Motion Industries Category Pages

Implementing category page templates to enhance navigation and drive product discovery

Introduction

Motion Industries is the largest distributor of bearings and maintenance, repair and operation (MRO) products. When I joined the team, Motion was beginning to expand beyond its traditional B2B model and invest in more B2C like digital experiences to keep up with new buyer expectations of simplicity, speed and clarity.

As part of this effort, I led the product design process of the site's first category pages. The goal was to improve navigation, increase product discoverability and ultimately boost conversion. To achieve this, we chose to create a scalable, responsive category page template to be applied across all 19 product families.

My Role

Product Designer

Product Designer

Product Designer

Timeline

Sept 2023 - Dec 2023

Sept 2023 - Dec 2023

Sept 2023 - Dec 2023

Platform

Responsive Web

Team

UX Designers x 4

Product Managers x 2

Engineers x 2

Challenge

Categories headers were present in the site navigation but were non-clickable, functioning only as static text labels.
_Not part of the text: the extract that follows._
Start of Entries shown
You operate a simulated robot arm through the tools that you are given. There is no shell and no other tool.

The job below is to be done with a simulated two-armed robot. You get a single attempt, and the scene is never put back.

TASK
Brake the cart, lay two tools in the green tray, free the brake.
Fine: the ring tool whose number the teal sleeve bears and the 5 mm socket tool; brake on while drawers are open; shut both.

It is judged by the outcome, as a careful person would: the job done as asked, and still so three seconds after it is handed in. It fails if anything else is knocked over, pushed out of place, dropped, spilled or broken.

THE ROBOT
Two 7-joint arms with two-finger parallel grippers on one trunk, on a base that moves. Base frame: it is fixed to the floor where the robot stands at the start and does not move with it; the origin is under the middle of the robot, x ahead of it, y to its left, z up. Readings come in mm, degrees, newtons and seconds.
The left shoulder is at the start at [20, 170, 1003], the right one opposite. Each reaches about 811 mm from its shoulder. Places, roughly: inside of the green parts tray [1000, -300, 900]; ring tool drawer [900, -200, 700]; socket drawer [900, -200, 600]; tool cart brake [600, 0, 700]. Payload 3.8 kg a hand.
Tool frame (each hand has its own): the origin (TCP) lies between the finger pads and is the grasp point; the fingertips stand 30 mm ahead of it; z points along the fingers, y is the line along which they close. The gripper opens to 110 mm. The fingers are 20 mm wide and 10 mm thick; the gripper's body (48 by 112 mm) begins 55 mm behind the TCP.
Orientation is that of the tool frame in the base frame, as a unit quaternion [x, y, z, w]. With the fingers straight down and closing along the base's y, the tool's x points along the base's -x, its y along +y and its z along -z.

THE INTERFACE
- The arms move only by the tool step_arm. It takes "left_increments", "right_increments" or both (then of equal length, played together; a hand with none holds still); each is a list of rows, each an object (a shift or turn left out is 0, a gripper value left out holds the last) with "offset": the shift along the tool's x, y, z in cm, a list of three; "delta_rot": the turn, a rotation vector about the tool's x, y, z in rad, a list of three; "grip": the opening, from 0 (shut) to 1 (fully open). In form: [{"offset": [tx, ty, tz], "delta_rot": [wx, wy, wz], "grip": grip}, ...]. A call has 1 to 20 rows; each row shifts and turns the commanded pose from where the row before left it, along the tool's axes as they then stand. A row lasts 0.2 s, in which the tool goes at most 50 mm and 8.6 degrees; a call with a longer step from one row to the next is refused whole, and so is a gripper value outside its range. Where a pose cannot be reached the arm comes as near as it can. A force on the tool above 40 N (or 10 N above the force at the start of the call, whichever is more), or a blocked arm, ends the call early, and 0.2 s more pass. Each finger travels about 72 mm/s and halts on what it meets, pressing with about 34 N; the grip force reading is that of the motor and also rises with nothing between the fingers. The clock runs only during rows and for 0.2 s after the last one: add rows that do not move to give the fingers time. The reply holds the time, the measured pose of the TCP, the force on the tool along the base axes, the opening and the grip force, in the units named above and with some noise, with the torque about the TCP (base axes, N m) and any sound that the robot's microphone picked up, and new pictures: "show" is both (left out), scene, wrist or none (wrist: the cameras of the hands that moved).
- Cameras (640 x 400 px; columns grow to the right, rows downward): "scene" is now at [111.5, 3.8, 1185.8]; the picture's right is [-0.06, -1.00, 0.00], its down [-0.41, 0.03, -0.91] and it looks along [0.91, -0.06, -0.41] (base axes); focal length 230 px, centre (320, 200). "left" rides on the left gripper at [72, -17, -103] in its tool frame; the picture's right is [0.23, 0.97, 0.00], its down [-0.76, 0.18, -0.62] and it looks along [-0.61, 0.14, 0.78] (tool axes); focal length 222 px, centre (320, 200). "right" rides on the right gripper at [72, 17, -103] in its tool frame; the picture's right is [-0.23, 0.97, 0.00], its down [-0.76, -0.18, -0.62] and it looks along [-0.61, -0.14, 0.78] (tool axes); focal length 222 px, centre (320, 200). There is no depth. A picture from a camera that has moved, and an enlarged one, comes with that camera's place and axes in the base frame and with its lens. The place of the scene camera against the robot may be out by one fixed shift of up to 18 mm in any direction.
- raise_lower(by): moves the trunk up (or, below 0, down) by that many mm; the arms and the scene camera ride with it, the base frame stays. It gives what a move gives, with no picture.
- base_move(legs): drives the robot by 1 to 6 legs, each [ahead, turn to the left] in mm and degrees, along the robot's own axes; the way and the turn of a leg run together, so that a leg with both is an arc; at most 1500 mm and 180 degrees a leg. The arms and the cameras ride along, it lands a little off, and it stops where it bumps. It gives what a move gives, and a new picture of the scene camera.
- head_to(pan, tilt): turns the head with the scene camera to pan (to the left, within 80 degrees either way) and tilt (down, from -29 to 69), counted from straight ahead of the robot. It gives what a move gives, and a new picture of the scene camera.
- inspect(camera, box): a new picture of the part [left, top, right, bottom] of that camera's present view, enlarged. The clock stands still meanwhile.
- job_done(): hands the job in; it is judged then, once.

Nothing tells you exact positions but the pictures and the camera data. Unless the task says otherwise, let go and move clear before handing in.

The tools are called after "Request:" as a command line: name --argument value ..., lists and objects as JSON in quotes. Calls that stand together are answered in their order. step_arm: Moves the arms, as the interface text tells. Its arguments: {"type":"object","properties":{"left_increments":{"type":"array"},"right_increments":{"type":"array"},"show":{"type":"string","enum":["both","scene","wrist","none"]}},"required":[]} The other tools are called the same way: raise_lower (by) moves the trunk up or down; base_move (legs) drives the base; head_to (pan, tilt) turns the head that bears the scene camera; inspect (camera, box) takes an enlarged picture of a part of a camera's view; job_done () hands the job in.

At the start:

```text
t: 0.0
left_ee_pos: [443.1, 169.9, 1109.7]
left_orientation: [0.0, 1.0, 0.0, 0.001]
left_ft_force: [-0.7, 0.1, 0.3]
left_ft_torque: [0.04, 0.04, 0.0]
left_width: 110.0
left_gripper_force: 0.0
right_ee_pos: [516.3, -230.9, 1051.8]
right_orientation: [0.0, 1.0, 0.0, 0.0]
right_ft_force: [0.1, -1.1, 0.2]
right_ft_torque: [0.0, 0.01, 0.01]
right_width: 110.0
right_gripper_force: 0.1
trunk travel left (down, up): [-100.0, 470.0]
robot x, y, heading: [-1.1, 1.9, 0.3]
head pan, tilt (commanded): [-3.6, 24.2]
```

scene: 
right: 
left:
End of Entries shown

The challenge was to develop a scalable, responsive category page template capable of adapting to 19 product families with highly variable structures to improve navigation and streamline the path to purchase.

Problem

In 2022, the Baymard Institute conducted an UX audit of the current e-commerce site to benchmark against our industry leaders and competitors. Primary issues identified in relation to site navigation include:

Difficulty navigating the catalog

Complex hierarchies with no context make it hard for buyers to locate the correct product family or subcategory causing inefficient browsing.

Longer time to find the right product

Inefficient navigation increases time-to-task completion. When users can’t orient themselves, they’re less likely to find the right product—and less likely to purchase.

Increased mis-clicks and frequent backtracking

Buyers bounce between pages trying to find the correct starting point. Users click into a product listing page, realize it's not the right "type" of product, and end up backtracking repeatedly creating friction and frustration.

Two approaches, one goal

Our team decided to explore two approaches—one focused on simplicity and ease of build, and another optimized for richer user engagement. This gave us room to evaluate what best met both stakeholder expectations and user needs.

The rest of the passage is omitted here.